Présente en RDC depuis 1999, la Monuc (Mission de l'ONU au Congo) qui est devenue la Monusco (Mission de l'ONU pour la stabilisation en RDC) en 2010, compte actuellement plus de 14 000 soldats de la paix; c'est l'une des plus importantes et des plus coûteuses missions de l'ONU au monde, avec un budget annuel d'un milliard de dollars.
Ressentiment général d'une inefficacité de la Monusco
"Malgré la présence de ces troupes, beaucoup de violences ont continué à être commises. C'est un ressentiment qui date de longtemps. A l'époque de Joseph Kabila, il était déjà question du retrait de la force onusienne à la demande du gouvernement congolais, mais il n'y a jamais eu de consensus", explique le politologue Dieudonné Wamu Oyatambwe.
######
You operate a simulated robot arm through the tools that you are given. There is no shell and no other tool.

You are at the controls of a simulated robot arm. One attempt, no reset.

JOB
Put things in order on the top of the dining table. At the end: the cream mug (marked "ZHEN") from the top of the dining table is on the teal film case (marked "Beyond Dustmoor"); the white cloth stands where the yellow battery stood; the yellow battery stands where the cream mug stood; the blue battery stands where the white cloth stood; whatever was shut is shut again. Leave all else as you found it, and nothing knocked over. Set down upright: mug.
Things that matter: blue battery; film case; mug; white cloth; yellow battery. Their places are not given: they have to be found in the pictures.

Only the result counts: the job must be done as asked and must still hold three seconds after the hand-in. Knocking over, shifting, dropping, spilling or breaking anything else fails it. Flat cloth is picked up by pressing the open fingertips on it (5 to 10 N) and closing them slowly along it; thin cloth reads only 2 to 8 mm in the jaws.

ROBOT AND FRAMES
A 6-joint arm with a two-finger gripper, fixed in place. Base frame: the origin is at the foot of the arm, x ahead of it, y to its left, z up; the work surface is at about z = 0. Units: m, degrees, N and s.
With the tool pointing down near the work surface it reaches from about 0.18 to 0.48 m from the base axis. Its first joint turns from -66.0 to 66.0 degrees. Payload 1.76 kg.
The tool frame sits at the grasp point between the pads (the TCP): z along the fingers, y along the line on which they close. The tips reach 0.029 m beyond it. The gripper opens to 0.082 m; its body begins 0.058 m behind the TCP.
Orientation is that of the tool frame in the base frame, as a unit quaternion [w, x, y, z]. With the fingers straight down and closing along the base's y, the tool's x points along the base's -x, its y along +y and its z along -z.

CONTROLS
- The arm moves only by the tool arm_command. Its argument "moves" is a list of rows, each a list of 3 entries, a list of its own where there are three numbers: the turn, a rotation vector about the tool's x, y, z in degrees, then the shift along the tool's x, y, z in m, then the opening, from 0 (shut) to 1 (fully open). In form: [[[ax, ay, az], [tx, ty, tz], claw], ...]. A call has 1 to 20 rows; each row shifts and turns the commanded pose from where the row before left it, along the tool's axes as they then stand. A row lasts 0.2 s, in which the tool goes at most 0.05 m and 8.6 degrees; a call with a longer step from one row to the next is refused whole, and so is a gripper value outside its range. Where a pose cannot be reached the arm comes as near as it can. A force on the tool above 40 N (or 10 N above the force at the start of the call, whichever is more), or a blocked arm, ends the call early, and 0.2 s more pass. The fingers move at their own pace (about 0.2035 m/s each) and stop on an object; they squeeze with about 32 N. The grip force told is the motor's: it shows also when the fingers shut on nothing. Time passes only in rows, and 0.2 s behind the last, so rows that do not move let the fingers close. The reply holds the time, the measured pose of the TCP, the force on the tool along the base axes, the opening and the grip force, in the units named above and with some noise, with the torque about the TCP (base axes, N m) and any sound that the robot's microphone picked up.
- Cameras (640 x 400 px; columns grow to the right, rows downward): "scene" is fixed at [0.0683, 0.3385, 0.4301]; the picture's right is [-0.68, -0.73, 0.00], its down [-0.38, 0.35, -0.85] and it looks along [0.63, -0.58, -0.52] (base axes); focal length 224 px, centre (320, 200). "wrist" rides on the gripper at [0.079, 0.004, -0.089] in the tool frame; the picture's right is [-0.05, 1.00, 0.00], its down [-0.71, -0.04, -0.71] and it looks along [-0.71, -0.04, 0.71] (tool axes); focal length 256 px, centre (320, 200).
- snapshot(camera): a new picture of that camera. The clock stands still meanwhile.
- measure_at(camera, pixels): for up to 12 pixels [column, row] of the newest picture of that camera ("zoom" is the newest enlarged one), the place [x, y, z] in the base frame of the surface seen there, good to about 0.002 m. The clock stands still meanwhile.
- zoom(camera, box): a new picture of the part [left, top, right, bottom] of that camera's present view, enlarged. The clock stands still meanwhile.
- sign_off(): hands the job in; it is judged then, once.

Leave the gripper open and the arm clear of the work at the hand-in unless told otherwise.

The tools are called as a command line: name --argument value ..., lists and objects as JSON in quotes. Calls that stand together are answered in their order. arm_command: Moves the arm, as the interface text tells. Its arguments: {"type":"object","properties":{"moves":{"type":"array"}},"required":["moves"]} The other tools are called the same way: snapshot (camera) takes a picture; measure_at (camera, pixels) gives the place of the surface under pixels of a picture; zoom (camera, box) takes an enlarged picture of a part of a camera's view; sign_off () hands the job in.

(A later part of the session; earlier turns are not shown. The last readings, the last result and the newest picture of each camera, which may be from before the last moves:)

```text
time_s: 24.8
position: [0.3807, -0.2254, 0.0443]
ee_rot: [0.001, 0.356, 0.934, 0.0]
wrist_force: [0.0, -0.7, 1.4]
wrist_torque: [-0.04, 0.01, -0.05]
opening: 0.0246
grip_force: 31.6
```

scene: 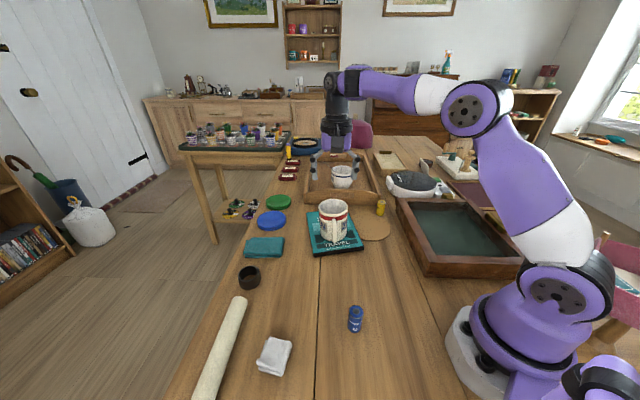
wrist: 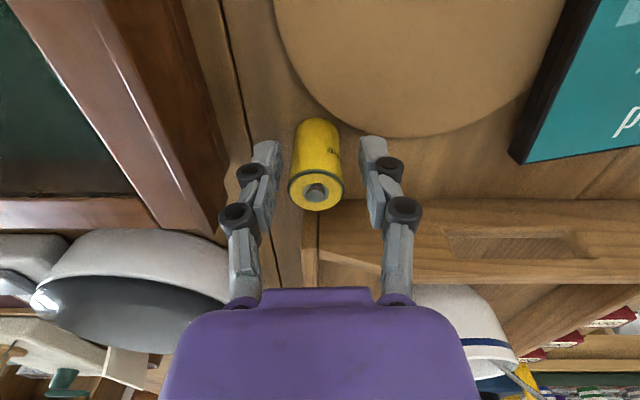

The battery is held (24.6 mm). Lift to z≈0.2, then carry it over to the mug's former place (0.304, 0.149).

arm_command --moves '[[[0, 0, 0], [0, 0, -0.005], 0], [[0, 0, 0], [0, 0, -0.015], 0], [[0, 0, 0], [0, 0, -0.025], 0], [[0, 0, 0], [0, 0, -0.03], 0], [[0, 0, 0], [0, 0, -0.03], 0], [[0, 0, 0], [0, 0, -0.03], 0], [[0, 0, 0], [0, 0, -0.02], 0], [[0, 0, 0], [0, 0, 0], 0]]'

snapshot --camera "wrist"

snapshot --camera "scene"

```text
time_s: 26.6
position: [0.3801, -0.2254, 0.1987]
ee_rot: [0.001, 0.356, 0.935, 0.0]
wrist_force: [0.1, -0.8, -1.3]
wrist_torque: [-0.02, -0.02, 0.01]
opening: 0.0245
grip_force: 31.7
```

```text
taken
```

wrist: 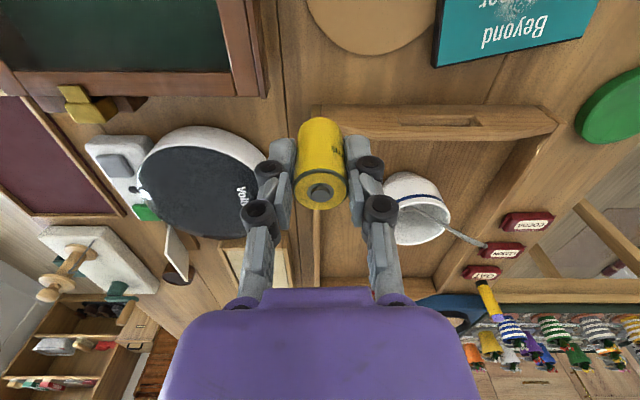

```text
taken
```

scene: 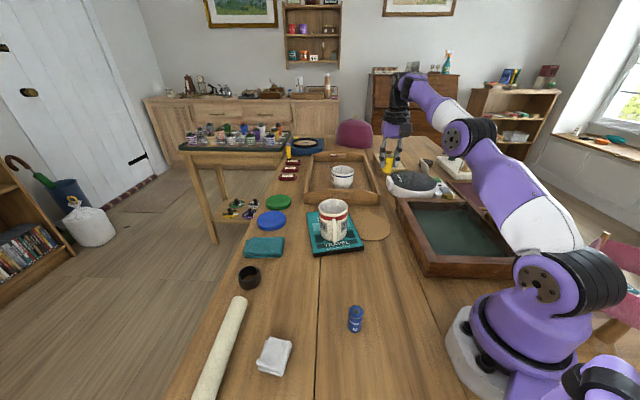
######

Outre d'inefficacité, elle est aussi accusée au RD Congo de complicité avec des réseaux exploitant les ressources naturelles du pays. "Il y a de plus en plus de cas connus ou dénoncés, impliquant des agents de la Monusco dans des stratégies d'exploitation de certains groupes, ce qui a encore ajouté au discrédit qui pèse sur la mission", fait savoir ce spécialiste de l'Afrique.
Si la contestation de cette mission n'est pas neuve, jamais elle n'avait été aussi violente. "Cela intervient dans un contexte de ressentiment et de colère généralisée, depuis la réapparition du mouvement M23 et les tensions avec le Rwanda. Il ne faut pas non plus oublier les mouvements de contestation de la présence de certaines forces étrangères dans d'autres pays comme au Mali et en Centreafrique, dont les résultats ne sont pas à la hauteur des espoirs de la population. Tout cela fait tache d'huile et a un impact sur ce qu'on observe aujourd'hui en RDC", poursuit Dieudonné Wamu Oyatambwe.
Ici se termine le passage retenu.